Functional signoff adds an element of ambiguity, especially for a complex SOC. For a given IP verification project, even if you happen to get the best verification engineer on the planet and they code up the most precise set of functional coverage needed for the design and according to a comprehensive and well vetted verification plan, you still have enough variables and ambiguity left such that it is never 100% precise. There are factors such as coverage uniformity, hard-to-reach corner cases, degrees of completeness, depth of verification, diligence of stress test, imprecise use case scenarios, design ambiguity – the list goes on and on. Individually they are not that bad, combine them together and you’ve got challenges. Just like in mechanical design where designs have safety factors, in functional verification you need safety factors as well. Over achievement, limit testing, and applying independent and alternate test methods become the tools of the trade and help to ensure a high-quality design. Just like you use an independent verification engineer to ensure integrity of the design, you also can and should use independent verification techniques for mission-critical designs.

This first milestone, functional signoff, takes the most amount of time because of the nature of functional verification described above. So we tend to focus on it the most. At a minimum, the typical functional signoff list for an IP design would include things like:

  • RTL code coverage – check to make sure all aspects of the design have been tested, and code not used or dead code gets waivers
  • Functional coverage – check to make sure all aspects of the design are functionally correct using functional covergroups and assertions
  • Use case tests – tests the design according to its intended use
  • Bug rate – no new bugs have been identified, rate is no longer increasing

Sure, it's nice to add more stress tests, requirements coverage, plan coverage, feature coverage, perhaps stability tests, etc - there is a long list. The Incisive vManager tool can easily display any and all of these functional signoff metrics in an easy-to-view list with a unified ‘overall coverage’ metric which is rolled up and merged with all the other coverage metrics to form a single unified results metric. You combine metrics from multiple engines as well, ensuring data consistency.

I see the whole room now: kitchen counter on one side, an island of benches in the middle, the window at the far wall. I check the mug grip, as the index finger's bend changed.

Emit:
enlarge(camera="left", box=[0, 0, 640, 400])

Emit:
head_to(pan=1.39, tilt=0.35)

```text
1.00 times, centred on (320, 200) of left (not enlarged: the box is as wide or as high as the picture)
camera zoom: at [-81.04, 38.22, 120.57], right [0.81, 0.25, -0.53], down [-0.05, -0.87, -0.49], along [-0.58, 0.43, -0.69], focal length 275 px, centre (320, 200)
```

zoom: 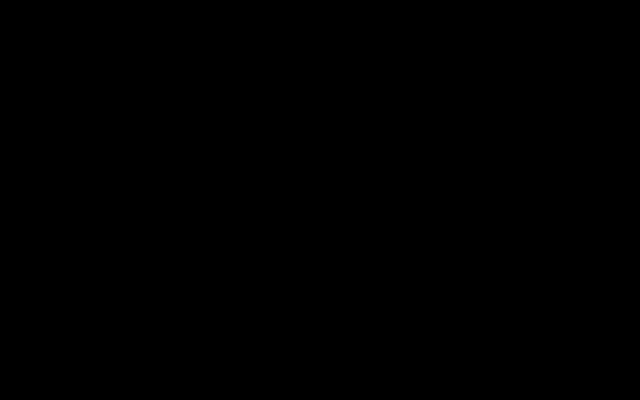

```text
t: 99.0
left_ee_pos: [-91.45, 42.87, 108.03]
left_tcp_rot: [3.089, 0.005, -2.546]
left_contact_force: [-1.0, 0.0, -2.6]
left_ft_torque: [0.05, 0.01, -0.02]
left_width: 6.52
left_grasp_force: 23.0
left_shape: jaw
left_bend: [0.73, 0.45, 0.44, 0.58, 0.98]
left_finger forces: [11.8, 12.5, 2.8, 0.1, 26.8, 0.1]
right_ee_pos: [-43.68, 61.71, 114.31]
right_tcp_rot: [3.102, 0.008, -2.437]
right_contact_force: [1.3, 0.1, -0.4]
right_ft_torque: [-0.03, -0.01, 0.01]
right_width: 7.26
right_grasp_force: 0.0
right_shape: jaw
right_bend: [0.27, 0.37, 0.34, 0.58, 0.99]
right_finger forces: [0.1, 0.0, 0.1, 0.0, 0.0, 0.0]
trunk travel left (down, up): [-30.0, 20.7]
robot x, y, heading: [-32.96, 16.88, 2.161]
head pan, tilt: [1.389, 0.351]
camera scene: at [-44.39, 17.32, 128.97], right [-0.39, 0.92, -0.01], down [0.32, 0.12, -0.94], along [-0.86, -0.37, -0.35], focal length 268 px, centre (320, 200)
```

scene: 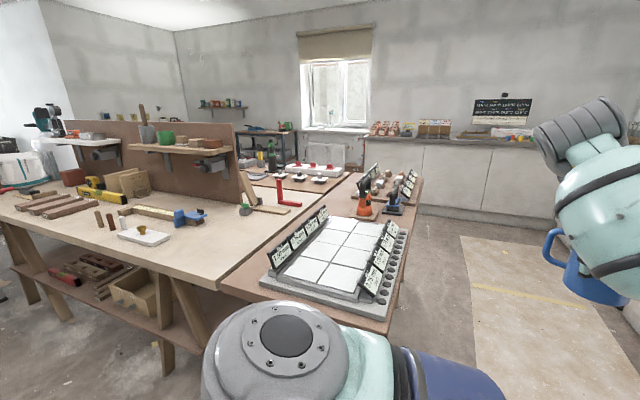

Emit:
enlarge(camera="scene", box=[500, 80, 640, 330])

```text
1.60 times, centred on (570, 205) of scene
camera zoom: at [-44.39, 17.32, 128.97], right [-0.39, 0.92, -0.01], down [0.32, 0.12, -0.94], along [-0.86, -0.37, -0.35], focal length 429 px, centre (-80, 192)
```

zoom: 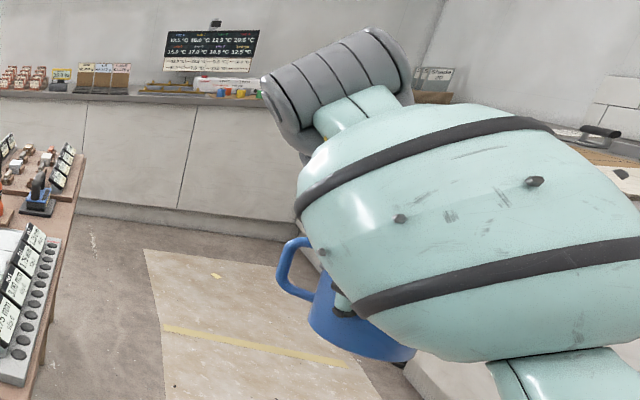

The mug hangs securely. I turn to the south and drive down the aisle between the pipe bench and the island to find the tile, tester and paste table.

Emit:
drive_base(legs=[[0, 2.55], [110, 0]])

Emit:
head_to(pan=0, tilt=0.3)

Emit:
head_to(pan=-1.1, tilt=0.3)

This second part of signoff, which I will call RTL signoff, is normally a second and independent milestone, which can only be completed after functional signoff. This second milestone focuses on your RTL structural testing, and aggregates your additional sequence, power-up, and timing-based checks with much of the testing done at gate level post synthesis. For example, the gate-level tests would most likely be:

  • Power up
  • Shut down
  • Configuration modes
  • Reset
  • Low power

RTL signoff requires additional tests for clocks, synthesis, timing, FSM, and more. Again, depending on the quality goals, your design may have more or less of these RTL-specific signoff goals. The key is, you need both, and both need to be easily displayed and managed as independent milestones. The Incisive vManager tool is primarily focused on functional signoff and provides the infrastructure and interfaces to be able to automatically collect, manage, and analyze functional signoff within one single cockpit, with dedicated views for engineers and dedicated views for managers. Functional signoff is based on your signoff metrics and are different at different levels of integration.  For IP designs, the metrics are coverage based, for the SoC, it is much more around the actual use cases. This methodology, metric-driven verification signoff, understands and comprehends these different criteria at different levels. Collecting and integrating the RTL signoff data can be added to the Incisive vManager tool via data imports or API, enabling a single cockpit to view all of the results.